[Begin Reading text]

Renaissancevrouwen die zich dankzij hun vermogen en intelligentie een onafhankelijke status konden aanmeten, we kennen ze. Denk aan Elizabeth I van Engeland. En denk aan Gracia Nasi, de vrouwelijke bankier die een groots imperium opbouwde nadat zij uit Portugal via Antwerpen was gevlucht en daarna vanuit onder meer Venetië in het Ottomaanse rijk van Suleiman de Grote terechtkwam. Maar hoe zag het leven eruit voor hun vrouwelijke tijdgenoten in het Venetiaanse getto, die hun leven doorbrachten op een paar vierkante kilometer waarvan ’s avonds de bruggen werden opgehaald zodat niemand er meer in of uit kon? Hadden zij enige speelruimte om een leven te leiden buiten het geijkte pad van kinderen baren en voor het huishouden zorgen?
Wie daar meer van weet, is historica Evelien Chayes. Zij specialiseerde zich in de zestiende eeuw en combineert archiefonderzoek met haar literaire achtergrond; een plus om oude teksten goed te interpreteren. Na verschillende deelstudies over het getto van Venetië werkt Chayes nu aan een monografie over hetzelfde onderwerp. Zij stelde zich vragen als: wie leefden er in het getto? En hoe? Wat verzamelden ze en wat lazen ze?
Momenteel legt Chayes de laatste hand aan een artikel met coauteur Anna de Wilde, die binnenkort promoveert op Joods boekbezit in vroegmodern Amsterdam. Ze zijn beiden schatplichtig aan Julie-Marthe Cohen, werkzaam bij het Joods Museum. Cohen onderzocht bronnen over het getto in deze periode en schreef er een ongepubliceerde scriptie over.

[End Reading text]

Write the next part of the reading text, the one that starts with "Renaissancevrouwen die zich".

[Begin Provided data]

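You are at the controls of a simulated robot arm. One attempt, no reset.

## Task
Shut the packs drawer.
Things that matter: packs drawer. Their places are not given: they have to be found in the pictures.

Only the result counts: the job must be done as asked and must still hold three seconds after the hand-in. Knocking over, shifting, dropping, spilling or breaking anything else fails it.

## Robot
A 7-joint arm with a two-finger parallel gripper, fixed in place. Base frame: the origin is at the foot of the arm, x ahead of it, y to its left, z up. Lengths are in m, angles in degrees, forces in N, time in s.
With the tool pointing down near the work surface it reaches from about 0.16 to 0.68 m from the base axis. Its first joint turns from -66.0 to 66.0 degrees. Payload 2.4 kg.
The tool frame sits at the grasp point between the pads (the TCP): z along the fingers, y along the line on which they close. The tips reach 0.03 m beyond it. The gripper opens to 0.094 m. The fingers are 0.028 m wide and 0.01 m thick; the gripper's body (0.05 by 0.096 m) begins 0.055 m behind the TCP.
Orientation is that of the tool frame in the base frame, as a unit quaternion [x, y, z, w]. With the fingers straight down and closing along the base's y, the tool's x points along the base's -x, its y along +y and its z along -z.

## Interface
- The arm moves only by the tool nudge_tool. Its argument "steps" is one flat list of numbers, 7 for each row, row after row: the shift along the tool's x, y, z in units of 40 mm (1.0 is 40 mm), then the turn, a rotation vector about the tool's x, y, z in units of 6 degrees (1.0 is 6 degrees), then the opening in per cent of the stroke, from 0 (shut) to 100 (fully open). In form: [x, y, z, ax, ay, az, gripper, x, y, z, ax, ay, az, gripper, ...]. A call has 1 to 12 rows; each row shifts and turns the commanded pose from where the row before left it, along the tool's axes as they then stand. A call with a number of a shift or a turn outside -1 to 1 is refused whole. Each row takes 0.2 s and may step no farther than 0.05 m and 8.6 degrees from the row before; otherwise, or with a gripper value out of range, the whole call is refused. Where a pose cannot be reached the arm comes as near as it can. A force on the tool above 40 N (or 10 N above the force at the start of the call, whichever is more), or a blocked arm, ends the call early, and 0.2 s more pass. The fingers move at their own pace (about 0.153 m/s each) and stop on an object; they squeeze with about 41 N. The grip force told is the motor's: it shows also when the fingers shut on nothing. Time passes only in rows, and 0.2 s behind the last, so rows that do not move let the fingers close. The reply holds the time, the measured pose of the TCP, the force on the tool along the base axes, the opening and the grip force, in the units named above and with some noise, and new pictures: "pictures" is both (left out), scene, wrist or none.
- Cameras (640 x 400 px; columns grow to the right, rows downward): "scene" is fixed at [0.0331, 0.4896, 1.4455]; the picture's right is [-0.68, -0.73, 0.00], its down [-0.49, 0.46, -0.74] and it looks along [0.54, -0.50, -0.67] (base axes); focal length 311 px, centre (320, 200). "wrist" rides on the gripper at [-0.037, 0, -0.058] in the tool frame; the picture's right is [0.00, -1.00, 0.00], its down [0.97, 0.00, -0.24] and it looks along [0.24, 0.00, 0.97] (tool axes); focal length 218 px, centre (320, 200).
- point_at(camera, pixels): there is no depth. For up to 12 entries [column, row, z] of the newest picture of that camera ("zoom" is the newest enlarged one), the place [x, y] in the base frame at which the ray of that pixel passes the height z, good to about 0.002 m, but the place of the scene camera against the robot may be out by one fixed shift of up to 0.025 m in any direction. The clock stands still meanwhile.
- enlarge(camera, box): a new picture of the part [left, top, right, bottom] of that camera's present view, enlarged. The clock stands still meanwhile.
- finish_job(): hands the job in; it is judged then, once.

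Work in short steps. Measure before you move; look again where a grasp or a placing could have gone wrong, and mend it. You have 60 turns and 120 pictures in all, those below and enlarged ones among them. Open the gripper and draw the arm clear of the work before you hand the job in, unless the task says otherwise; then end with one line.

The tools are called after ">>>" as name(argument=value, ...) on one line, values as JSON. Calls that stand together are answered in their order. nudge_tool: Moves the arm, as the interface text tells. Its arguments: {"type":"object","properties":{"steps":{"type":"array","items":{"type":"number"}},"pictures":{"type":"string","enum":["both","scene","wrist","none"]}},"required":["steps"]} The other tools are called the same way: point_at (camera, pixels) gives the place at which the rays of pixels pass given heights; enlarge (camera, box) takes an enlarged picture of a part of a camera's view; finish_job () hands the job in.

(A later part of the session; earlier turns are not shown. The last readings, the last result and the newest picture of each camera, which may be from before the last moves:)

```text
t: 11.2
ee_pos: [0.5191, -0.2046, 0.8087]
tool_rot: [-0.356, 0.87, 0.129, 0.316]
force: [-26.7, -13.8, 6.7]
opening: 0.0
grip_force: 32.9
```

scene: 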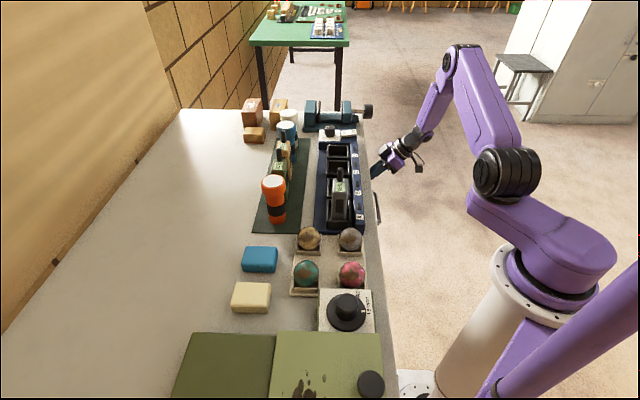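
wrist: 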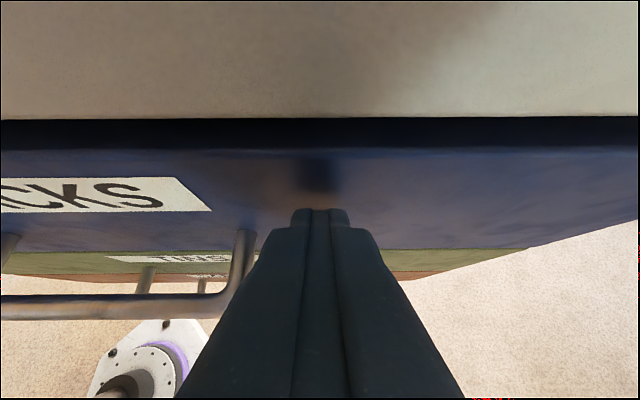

[End Provided data]

Expected answer:
Decreet
In de archieven van Venetië kwam Chayes op het spoor van een bijzondere bewoonster van het getto. Letizia Nahmias woonde er in de eerste helft van de zeventiende eeuw, toen het getto een bloeiperiode doormaakte. Uiteraard hadden Joden nog geen burgerrechten, die kwamen vanaf de napoleontische tijd. Maar vanaf de tweede helft van de zestiende eeuw onderkende het stadsbestuur dat Joden economisch nut voor de stad hadden. Daarom mochten zij zich er via een soort erfpachtregeling, het ius gazaga, semipermanent of blijvend vestigen.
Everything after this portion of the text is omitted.